The Australian dollar initially broke down during the trading session on Thursday but have turned around after headlines came out that the Americans and the Chinese are likely to cut tariffs going forward in preparation of signing the “Phase 1” part of a deal. That is obviously very bullish, so at this point it makes quite a bit of sense that the market could reach towards the highs of the last several days, which coincides just below the 200 day EMA. Beyond that, the 61.8% Fibonacci retracement level is also in the same area, so at this point I feel that the market has a huge fight on its hands.
However, if the US/China trade situation continues to get better, that might be exactly what the Aussie needs in order to break out to the upside finally. If and when it does, the market could go as high as the 0.71 level over the next several sessions as it would open up the move towards the 100% Fibonacci retracement level. Between now and then, the market is likely to simply chop around, as not only do we have major resistance above, we also have a significant amount of support underneath. This sideways action of course has an influence on how the market will trade over the next couple of days but pay attention to both the supporting resistance levels, because once we break through one of those levels, the market is likely to make a significant move.

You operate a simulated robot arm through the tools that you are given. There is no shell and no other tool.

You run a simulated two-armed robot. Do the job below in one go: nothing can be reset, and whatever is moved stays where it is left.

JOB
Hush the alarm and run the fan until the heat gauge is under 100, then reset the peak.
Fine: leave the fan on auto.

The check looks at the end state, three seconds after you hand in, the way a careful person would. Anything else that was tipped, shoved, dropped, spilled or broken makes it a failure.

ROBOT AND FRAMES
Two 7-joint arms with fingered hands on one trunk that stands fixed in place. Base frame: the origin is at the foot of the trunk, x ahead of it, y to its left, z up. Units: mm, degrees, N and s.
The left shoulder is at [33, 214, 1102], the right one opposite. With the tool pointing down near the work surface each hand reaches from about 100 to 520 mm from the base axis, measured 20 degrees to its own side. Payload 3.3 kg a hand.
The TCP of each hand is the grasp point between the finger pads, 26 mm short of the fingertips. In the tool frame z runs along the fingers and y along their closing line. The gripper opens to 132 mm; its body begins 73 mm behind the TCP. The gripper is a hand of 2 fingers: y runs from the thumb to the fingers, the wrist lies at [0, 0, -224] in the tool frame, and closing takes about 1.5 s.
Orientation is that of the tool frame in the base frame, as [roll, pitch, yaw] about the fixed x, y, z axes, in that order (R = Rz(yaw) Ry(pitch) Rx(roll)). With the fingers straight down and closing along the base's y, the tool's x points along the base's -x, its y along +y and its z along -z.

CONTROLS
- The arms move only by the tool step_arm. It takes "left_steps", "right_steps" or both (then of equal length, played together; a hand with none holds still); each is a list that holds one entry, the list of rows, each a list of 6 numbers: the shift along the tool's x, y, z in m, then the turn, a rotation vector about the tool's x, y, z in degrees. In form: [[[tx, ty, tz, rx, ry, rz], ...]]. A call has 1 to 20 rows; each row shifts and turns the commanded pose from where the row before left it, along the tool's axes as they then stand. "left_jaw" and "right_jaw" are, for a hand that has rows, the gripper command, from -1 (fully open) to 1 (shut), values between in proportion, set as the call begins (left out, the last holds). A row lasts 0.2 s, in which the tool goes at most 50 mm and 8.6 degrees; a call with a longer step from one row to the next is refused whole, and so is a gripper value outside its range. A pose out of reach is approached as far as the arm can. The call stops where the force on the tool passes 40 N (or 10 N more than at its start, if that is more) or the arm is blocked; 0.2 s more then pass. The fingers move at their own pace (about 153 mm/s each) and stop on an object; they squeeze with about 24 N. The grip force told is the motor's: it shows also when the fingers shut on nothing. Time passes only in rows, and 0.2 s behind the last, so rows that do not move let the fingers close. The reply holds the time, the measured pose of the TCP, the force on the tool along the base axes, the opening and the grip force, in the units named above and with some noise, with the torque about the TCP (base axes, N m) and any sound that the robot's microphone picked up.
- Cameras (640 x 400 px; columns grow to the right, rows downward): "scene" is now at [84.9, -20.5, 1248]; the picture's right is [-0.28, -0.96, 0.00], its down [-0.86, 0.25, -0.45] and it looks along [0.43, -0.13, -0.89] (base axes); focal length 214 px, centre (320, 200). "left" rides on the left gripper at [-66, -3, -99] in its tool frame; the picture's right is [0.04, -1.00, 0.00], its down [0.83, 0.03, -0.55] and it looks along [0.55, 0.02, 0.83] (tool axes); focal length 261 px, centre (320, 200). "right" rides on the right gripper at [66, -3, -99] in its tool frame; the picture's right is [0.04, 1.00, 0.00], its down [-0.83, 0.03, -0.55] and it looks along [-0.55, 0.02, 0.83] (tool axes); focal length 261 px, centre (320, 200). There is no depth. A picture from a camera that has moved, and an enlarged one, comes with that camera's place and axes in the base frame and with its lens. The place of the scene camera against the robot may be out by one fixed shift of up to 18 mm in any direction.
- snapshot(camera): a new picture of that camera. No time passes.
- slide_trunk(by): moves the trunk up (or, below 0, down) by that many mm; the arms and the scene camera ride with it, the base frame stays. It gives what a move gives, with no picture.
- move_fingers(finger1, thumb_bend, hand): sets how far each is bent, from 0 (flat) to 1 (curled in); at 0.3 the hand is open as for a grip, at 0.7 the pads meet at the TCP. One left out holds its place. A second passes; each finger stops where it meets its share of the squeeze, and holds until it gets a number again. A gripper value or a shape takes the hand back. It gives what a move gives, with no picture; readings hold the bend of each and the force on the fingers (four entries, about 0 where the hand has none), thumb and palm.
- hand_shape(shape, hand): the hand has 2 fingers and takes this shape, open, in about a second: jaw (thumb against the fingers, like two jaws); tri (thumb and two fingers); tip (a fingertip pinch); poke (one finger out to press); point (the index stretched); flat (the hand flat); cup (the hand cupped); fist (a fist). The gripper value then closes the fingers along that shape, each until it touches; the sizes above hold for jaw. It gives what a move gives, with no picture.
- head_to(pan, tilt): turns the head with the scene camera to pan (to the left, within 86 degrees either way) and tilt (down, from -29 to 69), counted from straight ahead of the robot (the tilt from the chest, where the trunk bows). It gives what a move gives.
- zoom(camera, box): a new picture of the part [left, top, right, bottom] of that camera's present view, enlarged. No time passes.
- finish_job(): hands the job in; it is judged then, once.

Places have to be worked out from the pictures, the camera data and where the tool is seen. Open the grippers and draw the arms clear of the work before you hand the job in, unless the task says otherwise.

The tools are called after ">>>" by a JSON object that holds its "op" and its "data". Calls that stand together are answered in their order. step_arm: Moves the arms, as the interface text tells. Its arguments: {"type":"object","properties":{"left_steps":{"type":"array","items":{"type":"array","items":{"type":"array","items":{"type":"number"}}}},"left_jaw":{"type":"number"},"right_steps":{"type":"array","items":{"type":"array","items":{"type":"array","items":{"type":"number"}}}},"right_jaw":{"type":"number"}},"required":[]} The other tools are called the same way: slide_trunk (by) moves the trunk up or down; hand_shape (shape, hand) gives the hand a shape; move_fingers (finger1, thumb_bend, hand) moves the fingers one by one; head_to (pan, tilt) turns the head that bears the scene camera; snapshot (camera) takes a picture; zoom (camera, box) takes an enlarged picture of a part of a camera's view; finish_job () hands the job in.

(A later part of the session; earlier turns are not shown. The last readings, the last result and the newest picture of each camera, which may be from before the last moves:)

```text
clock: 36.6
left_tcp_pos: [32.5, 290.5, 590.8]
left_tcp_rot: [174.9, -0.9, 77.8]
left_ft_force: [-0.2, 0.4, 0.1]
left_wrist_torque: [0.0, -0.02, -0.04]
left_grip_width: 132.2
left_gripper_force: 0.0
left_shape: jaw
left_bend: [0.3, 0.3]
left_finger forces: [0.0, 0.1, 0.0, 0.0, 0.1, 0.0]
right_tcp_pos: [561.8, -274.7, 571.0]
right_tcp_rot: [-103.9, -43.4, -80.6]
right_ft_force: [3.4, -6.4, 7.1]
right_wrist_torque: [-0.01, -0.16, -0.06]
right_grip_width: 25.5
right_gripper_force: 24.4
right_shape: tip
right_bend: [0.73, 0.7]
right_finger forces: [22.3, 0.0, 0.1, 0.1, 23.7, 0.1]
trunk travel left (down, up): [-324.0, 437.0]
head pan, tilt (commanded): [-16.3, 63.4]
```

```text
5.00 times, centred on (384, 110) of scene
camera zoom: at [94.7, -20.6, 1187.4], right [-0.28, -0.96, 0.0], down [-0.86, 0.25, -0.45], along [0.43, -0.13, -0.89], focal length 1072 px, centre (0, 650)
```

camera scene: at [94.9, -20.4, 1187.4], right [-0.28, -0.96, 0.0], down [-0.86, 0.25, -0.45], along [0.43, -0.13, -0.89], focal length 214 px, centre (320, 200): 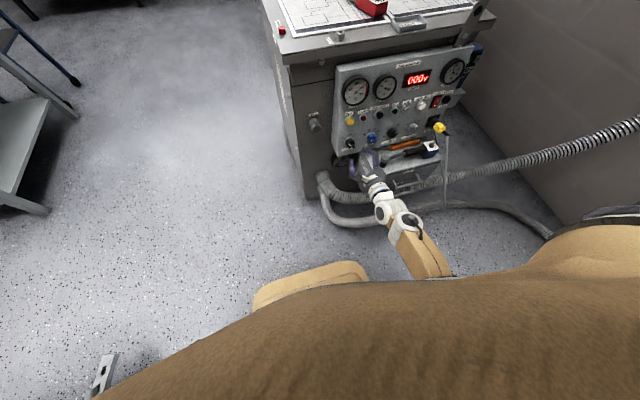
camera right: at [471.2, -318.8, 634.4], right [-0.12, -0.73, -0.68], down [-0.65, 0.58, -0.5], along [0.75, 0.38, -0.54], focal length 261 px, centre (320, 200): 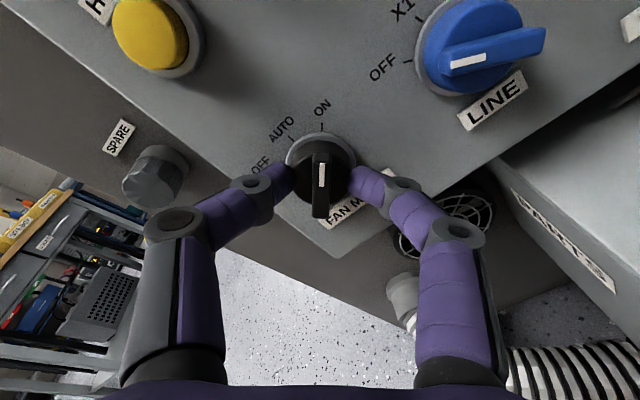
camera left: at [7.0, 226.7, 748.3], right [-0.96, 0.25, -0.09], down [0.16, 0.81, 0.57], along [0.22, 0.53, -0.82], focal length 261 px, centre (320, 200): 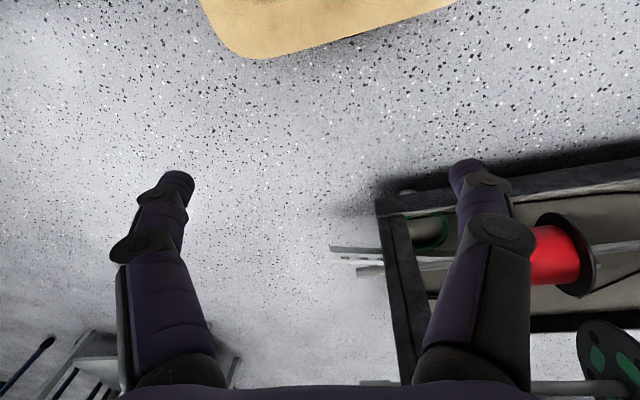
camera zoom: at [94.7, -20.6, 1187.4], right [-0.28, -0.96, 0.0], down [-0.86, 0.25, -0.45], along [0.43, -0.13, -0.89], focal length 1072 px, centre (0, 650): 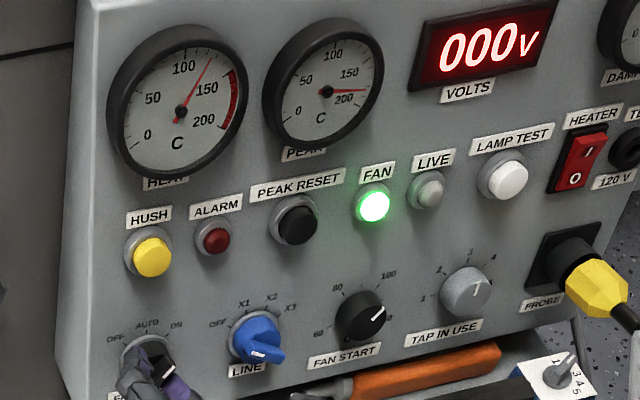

Unfortunately, this is all about headlines involving the United States and China, so therefore it is a bit difficult to predict any type of move in this market until we get the catalyst for one direction or the other. If we do break down below, it opens up the door down to the 0.67 handle longer-term, but unfortunately if we were to break down below and lower than current consolidation, that is probably going to be an extraordinarily negative turn of events. With this being the case, you would have to be cautious about potential headlines, but as things stand right now it looks very likely that we are going to continue seeing a lot of volatility and therefore you will need to keep your position size relatively small until we get a significant impulsive candlestick to tell us which direction we can start trading in for a larger and longer-term move.